◆ **DATA SEGMENT**:
/---

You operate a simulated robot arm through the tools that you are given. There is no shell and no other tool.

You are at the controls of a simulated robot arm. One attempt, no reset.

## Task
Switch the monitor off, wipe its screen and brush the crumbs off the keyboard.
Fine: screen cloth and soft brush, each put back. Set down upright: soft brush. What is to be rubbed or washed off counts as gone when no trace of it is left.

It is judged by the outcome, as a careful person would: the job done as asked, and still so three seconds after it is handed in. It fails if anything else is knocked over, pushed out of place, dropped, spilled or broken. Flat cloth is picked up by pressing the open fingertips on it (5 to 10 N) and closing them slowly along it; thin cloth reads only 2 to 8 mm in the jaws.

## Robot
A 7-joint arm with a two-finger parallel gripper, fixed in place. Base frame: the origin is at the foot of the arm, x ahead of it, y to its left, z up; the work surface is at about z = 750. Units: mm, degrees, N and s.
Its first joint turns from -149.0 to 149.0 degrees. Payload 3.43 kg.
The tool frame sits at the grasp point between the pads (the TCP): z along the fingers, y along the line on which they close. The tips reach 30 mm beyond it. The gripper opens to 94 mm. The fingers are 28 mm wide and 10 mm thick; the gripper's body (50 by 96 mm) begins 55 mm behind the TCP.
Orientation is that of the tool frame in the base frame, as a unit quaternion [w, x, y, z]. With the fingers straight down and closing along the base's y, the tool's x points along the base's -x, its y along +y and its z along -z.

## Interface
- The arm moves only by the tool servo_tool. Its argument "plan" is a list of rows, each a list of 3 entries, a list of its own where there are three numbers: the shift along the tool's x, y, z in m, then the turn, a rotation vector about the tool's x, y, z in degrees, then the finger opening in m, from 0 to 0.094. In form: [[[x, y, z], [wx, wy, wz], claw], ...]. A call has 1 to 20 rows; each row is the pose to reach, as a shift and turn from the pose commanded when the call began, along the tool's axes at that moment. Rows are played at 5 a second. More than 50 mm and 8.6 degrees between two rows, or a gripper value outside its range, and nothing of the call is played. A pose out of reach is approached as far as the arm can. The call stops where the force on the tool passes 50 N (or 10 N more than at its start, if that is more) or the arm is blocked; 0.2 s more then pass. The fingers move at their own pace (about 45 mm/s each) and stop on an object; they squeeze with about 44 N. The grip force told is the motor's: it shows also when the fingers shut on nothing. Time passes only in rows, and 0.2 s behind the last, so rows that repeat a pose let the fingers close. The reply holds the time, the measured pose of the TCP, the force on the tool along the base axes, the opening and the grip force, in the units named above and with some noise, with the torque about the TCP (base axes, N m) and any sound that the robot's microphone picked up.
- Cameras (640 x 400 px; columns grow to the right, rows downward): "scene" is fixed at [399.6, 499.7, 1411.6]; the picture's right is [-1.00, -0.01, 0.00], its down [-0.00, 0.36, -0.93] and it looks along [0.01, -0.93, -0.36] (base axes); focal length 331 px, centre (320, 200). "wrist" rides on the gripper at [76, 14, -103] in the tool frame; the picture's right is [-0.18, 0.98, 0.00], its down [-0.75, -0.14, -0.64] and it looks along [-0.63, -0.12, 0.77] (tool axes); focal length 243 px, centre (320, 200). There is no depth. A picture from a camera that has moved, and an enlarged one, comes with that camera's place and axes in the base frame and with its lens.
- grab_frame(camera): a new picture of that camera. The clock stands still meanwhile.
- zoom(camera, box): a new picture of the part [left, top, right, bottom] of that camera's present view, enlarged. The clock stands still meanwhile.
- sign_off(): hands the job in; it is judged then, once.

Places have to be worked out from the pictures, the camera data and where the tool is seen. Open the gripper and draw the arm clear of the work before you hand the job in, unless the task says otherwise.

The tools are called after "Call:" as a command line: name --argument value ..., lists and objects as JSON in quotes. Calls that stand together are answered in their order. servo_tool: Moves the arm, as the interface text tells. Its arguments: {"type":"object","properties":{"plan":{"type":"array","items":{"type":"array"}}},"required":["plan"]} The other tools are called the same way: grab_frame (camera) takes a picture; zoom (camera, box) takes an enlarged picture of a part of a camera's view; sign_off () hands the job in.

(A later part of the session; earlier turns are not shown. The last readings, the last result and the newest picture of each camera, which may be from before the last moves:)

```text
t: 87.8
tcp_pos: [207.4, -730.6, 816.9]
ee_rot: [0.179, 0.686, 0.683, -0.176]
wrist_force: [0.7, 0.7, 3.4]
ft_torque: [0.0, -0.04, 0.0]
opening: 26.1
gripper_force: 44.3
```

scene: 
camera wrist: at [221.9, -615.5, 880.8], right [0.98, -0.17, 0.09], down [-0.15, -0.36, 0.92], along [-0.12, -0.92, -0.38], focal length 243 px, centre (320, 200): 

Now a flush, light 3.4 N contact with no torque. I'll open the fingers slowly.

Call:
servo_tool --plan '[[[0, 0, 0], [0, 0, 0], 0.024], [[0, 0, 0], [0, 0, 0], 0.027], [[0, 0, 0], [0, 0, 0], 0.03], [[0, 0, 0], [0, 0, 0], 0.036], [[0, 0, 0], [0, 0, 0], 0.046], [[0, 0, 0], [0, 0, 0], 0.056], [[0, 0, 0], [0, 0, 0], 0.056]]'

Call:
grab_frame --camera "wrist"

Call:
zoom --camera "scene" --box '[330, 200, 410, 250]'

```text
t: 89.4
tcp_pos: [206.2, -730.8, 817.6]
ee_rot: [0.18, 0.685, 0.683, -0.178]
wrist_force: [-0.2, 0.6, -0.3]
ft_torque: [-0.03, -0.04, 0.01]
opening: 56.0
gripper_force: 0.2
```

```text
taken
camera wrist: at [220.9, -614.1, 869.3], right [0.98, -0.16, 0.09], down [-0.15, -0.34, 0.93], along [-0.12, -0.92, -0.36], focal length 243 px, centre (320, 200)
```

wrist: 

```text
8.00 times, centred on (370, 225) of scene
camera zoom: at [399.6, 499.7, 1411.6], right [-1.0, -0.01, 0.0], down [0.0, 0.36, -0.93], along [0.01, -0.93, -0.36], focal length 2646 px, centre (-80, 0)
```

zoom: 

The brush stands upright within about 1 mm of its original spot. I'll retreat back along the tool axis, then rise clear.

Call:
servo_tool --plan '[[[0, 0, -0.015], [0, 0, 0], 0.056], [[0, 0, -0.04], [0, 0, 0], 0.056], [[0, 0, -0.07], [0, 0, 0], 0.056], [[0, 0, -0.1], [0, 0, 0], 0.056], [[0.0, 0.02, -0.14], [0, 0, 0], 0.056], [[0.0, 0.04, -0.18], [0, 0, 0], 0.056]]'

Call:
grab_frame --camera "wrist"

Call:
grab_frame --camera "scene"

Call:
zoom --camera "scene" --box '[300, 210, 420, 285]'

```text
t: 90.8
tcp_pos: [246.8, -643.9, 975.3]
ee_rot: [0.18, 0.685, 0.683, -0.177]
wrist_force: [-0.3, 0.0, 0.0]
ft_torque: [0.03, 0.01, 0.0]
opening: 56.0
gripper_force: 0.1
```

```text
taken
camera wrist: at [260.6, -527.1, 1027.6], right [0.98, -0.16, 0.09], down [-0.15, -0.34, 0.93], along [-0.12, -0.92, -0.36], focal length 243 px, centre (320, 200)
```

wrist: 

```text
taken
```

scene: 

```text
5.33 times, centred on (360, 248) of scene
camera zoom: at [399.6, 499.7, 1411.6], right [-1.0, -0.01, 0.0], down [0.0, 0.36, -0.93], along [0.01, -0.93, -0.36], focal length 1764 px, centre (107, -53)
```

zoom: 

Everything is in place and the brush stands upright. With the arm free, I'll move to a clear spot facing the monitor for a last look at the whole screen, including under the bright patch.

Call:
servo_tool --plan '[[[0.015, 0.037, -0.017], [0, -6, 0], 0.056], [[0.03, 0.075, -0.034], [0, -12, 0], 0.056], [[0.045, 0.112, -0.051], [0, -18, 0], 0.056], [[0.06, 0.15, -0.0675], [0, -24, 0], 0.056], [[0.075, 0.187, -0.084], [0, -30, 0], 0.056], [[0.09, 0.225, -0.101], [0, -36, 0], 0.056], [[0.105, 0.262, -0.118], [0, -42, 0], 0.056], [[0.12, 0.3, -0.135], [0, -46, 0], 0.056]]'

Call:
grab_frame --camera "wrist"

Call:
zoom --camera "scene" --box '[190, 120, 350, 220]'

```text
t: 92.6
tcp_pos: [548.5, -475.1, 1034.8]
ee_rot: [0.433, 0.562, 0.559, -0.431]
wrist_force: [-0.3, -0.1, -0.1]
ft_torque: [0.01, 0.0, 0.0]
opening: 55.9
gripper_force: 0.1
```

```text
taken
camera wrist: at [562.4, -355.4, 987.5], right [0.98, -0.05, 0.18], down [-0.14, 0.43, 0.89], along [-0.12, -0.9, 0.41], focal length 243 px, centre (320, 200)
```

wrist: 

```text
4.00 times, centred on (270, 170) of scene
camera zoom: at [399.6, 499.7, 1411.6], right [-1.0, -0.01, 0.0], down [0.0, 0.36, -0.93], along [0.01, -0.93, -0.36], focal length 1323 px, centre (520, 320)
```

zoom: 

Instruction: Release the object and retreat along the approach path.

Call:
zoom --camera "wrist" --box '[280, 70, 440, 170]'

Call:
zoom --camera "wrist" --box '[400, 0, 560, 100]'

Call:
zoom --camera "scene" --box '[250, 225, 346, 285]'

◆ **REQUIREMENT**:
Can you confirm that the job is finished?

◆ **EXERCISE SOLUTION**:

\---

◆ **REQUIREMENT**:
List the lines of the material in which the word "meanwhile" occurs.

◆ **EXERCISE SOLUTION**:
- grab_frame(camera): a new picture of that camera. The clock stands still meanwhile.
- zoom(camera, box): a new picture of the part [left, top, right, bottom] of that camera's present view, enlarged. The clock stands still meanwhile.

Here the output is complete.